The parents have gone so far as to register their organization, called the Clarence School Enrichment Foundation, as a formal charity with a board of directors led by Buffalo lobbyist Victor Martucci.
The $39,000 raised thus far should be enough to restore the nine modified sports teams and four freshman teams, including soccer, volleyball, basketball, lacrosse and the standout wrestling program.
The district cut nearly 30 positions from its original budget, which was defeated this spring, but avoided a “disaster” situation with even more staff and teacher cuts.
More than 5,300 voters had cast their ballots, the second-highest vote total in the history of the district.
The school budget whipped up passions in normally placid Clarence, with people on both sides of the issue taking to the street before the budget votes with signs and slogans.

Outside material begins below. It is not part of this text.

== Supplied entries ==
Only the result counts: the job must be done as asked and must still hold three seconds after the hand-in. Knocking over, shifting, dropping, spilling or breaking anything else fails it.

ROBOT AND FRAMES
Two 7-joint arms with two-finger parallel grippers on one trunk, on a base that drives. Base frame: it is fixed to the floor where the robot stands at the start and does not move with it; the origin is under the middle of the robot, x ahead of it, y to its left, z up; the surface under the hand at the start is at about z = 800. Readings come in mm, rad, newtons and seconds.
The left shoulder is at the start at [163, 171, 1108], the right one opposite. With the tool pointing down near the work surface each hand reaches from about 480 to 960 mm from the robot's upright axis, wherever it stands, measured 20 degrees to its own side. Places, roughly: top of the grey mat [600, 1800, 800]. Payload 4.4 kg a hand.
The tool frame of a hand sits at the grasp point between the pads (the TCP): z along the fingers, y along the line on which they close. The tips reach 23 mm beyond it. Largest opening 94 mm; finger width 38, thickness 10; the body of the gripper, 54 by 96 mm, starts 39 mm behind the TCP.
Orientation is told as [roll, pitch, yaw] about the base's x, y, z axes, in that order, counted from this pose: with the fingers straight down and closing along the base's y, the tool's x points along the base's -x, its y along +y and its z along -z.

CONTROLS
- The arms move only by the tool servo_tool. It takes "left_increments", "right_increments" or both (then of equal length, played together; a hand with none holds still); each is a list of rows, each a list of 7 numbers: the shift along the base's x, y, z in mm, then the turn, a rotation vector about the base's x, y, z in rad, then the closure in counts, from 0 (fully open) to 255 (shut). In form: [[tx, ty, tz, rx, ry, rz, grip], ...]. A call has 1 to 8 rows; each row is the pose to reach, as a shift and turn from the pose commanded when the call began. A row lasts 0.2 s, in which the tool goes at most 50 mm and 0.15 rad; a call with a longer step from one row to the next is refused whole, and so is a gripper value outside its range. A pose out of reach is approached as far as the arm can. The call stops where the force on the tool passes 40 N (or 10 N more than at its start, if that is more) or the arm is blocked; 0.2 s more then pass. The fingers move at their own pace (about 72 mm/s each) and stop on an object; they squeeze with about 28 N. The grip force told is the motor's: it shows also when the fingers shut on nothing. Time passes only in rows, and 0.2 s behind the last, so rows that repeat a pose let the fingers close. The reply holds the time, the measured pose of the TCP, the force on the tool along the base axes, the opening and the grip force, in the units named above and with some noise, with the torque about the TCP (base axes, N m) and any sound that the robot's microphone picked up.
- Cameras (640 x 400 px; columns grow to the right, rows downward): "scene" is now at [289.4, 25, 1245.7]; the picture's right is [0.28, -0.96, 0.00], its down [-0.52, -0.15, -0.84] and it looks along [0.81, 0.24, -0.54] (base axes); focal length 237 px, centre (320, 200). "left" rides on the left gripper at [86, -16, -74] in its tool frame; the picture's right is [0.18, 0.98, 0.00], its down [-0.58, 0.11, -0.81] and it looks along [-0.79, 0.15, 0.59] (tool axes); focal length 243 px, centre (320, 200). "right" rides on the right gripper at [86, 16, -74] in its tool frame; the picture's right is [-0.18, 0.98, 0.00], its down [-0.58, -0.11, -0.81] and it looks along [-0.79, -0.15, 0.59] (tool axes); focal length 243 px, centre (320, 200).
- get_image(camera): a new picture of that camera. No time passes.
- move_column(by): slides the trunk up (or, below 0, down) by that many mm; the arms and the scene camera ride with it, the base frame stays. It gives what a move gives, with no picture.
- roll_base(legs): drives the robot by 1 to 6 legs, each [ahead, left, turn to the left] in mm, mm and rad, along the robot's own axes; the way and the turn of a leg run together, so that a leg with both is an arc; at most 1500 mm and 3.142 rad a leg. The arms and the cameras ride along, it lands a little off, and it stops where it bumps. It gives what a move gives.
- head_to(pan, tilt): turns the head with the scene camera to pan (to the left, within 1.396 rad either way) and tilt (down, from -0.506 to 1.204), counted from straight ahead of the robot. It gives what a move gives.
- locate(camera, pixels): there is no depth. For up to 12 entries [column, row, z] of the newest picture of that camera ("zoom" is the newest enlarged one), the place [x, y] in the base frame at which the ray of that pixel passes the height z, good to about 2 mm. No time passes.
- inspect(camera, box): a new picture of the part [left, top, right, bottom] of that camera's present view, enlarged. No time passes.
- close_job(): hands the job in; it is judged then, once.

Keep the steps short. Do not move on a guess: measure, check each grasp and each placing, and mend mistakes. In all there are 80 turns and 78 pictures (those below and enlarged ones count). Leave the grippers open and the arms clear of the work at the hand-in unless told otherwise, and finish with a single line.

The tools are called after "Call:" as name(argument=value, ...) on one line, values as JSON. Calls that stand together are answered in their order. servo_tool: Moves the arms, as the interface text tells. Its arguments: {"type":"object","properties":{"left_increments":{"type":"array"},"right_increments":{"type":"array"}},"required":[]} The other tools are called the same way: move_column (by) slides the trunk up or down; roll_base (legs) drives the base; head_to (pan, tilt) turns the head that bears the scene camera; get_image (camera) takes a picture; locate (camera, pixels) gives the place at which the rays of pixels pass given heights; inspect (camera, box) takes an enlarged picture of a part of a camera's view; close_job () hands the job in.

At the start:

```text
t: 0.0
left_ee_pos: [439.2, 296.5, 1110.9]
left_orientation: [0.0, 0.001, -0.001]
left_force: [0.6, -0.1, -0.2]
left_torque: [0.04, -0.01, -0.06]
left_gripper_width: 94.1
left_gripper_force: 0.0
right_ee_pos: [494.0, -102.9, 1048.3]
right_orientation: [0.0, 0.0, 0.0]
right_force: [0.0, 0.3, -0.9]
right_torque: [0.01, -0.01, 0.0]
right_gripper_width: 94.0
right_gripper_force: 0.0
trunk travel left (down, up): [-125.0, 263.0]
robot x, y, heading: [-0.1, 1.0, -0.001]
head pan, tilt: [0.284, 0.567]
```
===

The parents anticipate the funds should also restore at least four of the many clubs that were eliminated when voters approved a second-chance budget in June.
But they caution that they won’t be around every year to close the gap between the programs that students want and funds the school is able to provide. “This is a one-year deal,” Cerza warned. “We’re going to have to find a way to get these things back into the budget.”
After this year, the organization will likely exist as a booster club to buy minor items like soccer balls and uniforms, but as for the teams themselves, “it’s going to be up to the school to reinstate them in the future,” he said.
Cerza said the parents were initially unsure whether the community would be willing to use their own funds to restore some of the popular sports programs.
“We were worried people would be resistant, but they weren’t,” he said. “They stepped up, and they were fantastic.”
While a $39,000 check was handed to members of the School Board on Wednesday, Cerza said the parents aren’t done with the fundraising effort just yet.
The funds will cover the modified and freshman sports programs for the fall season but not the winter or spring, and the group is hoping to raise a total of $200,000 toward that goal.
“There’s business out there, and people out there, that want to help,” he said.